__COLLECTED MATERIAL__
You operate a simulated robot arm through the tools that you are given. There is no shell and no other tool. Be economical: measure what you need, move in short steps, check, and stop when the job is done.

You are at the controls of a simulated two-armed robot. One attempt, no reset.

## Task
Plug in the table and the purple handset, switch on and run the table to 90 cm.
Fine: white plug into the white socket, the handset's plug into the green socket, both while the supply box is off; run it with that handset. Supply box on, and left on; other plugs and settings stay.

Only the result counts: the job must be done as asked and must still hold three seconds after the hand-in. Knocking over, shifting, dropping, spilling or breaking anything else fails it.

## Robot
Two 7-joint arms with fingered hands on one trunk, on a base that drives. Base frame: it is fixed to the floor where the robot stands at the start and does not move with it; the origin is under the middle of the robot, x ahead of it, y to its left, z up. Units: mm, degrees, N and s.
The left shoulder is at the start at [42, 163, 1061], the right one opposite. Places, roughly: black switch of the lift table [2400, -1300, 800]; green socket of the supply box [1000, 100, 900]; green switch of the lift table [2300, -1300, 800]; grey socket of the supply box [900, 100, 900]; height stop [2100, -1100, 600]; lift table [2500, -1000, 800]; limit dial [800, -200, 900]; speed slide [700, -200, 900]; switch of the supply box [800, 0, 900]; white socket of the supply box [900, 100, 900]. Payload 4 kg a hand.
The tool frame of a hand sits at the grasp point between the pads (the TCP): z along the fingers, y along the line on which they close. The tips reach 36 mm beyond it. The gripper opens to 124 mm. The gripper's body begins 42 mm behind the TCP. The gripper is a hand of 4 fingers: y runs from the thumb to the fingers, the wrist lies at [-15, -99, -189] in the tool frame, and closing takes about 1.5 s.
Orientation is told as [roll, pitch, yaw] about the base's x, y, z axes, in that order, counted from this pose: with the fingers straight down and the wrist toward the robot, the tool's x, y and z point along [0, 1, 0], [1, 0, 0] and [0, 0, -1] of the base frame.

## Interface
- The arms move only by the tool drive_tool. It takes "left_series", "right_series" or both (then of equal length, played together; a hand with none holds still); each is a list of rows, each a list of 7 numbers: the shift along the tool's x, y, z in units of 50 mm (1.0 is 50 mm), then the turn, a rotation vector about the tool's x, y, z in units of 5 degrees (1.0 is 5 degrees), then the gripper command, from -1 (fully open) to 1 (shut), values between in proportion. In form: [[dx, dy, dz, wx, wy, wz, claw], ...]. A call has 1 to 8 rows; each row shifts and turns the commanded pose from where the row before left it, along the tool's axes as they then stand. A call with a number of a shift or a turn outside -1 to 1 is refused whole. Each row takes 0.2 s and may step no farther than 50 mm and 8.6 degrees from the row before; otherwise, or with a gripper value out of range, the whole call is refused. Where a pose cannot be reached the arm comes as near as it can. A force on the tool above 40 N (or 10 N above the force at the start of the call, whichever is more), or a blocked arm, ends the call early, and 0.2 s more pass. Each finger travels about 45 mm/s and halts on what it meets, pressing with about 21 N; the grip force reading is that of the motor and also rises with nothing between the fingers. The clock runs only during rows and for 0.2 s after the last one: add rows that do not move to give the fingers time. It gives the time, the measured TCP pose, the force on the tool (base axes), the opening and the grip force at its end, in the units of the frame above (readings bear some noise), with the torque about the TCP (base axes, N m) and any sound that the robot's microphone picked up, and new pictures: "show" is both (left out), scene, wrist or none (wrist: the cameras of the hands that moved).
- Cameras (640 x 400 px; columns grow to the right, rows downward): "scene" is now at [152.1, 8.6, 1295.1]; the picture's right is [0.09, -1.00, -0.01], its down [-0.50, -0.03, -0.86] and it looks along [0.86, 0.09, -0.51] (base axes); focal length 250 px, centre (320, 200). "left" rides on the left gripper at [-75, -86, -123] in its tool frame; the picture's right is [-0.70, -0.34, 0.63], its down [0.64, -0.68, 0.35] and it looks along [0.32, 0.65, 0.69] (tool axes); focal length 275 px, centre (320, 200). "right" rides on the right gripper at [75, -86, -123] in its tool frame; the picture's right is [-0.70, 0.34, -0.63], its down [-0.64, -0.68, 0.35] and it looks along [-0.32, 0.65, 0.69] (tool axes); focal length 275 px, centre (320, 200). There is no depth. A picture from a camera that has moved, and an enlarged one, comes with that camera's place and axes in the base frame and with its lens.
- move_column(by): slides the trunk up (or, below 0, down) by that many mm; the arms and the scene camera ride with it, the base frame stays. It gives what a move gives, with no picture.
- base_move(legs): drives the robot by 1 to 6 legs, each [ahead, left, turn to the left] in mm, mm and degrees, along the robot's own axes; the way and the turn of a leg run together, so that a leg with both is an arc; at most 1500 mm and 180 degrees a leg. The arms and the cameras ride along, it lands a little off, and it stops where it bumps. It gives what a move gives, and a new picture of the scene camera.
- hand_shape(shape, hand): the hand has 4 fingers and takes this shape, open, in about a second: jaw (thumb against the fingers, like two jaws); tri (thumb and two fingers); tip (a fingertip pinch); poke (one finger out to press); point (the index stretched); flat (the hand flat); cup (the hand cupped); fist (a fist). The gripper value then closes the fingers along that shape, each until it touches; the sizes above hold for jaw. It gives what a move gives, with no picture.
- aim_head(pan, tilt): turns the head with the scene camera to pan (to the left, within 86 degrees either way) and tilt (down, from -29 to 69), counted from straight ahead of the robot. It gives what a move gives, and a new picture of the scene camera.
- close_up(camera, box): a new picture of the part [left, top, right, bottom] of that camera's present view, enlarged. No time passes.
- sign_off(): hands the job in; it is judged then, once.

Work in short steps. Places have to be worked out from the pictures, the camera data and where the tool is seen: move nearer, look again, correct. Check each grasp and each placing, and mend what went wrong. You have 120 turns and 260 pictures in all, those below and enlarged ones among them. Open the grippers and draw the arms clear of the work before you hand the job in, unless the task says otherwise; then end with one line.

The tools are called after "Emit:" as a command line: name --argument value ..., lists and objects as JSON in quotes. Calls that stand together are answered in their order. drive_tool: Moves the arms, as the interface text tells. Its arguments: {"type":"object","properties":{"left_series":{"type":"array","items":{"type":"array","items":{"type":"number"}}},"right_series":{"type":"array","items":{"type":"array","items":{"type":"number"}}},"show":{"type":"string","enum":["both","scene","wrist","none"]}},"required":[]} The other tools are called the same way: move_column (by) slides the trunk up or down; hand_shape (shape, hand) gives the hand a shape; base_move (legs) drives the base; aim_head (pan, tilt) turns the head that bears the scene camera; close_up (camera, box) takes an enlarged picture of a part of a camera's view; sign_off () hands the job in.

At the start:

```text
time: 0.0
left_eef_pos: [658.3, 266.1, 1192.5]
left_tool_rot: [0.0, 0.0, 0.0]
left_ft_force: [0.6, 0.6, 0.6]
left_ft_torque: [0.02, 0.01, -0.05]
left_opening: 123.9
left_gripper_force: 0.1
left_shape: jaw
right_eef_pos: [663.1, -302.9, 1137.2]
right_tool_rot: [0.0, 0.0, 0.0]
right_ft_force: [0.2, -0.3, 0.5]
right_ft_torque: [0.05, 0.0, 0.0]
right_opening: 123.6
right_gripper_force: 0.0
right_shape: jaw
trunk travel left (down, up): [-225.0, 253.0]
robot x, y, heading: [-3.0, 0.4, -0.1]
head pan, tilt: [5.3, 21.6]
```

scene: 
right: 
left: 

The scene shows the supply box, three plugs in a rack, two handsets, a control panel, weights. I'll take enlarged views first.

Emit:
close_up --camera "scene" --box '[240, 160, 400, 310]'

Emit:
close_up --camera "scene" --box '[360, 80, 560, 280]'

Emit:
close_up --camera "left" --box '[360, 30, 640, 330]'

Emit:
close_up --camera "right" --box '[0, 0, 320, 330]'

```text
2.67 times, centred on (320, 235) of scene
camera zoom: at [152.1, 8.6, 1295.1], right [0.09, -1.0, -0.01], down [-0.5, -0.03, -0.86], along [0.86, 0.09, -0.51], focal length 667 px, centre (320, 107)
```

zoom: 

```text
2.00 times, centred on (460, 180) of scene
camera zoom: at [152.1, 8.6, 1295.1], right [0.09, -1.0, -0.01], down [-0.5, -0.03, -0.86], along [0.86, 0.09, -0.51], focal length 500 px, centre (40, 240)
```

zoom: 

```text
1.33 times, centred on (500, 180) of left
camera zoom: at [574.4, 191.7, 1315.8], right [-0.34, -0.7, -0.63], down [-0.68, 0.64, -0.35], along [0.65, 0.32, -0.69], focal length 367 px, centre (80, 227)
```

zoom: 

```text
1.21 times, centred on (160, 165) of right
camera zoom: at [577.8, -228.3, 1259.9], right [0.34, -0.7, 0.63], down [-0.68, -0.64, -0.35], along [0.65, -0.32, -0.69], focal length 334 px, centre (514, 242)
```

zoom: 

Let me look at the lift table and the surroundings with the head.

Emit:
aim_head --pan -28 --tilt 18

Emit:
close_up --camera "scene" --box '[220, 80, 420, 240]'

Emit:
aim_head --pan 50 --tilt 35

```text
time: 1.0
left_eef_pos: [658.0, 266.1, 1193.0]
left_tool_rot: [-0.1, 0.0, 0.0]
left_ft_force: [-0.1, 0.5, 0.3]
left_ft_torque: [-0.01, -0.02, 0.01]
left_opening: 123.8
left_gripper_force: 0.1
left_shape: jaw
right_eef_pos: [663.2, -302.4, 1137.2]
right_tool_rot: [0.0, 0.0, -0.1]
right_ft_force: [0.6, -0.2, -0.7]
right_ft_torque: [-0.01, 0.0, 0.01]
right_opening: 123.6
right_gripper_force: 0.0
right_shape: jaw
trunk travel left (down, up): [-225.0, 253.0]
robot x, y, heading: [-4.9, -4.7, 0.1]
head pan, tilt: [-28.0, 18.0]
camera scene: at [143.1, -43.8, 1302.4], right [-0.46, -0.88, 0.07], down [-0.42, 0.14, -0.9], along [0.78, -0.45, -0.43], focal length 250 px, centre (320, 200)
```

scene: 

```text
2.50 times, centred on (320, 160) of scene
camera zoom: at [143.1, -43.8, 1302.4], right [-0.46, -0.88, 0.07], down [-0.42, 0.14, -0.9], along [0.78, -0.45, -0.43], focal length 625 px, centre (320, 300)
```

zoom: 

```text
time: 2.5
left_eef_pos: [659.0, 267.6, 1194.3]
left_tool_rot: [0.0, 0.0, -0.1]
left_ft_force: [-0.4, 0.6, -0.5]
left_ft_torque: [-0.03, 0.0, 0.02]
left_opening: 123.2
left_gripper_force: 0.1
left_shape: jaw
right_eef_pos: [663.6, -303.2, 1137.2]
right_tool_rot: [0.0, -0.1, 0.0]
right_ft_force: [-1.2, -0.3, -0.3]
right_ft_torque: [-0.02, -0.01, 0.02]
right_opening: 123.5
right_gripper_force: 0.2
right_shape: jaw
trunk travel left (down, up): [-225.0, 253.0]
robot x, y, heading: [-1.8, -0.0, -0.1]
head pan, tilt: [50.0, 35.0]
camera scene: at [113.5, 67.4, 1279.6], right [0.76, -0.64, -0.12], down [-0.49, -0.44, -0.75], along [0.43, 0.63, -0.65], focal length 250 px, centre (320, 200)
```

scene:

__EXERCISE INSTRUCTIONS__
#1 Cite the passage given exactly. Begin with "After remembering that" and finish with "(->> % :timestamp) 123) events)".
#2 Take up the passage given again after its last words.

__PASSAGE GIVEN__
Mark Needham

Thoughts on Software Development

Clojure: Destructuring group-by’s output

with 2 comments

One of my favourite features of Clojure is that it allows you to destructure a data structure into values that are a bit easier to work with.

I often find myself referring to Jay Fields’ article which contains several examples showing the syntax and is a good starting point.

One recent use of destructuring I had was where I was working with a vector containing events like this:

user> (def events [{:name "e1" :timestamp 123} {:name "e2" :timestamp 456} {:name "e3" :timestamp 789}])

I wanted to split the events in two – those containing events with a timestamp greater than 123 and those less than or equal to 123.

After remembering that the function I wanted was group-by and not partition-by (I always make that mistake!) I had the following:

user> (group-by #(> (->> % :timestamp) 123) events)

__RESULTS FOR EACH TASK__
#1
After remembering that the function I wanted was group-by and not partition-by (I always make that mistake!) I had the following:

user> (group-by #(> (->> % :timestamp) 123) events)

#2
{false [{:name "e1", :timestamp 123}], true [{:name "e2", :timestamp 456} {:name "e3", :timestamp 789}]}

I wanted to get 2 vectors that I could pass to the web page and this is fairly easy with destructuring:

user> (let [{upcoming true past false} (group-by #(> (->> % :timestamp) 123) events)] 
       (println upcoming) (println past))
[{:name e2, :timestamp 456} {:name e3, :timestamp 789}]
[{:name e1, :timestamp 123}]


Be Sociable, Share!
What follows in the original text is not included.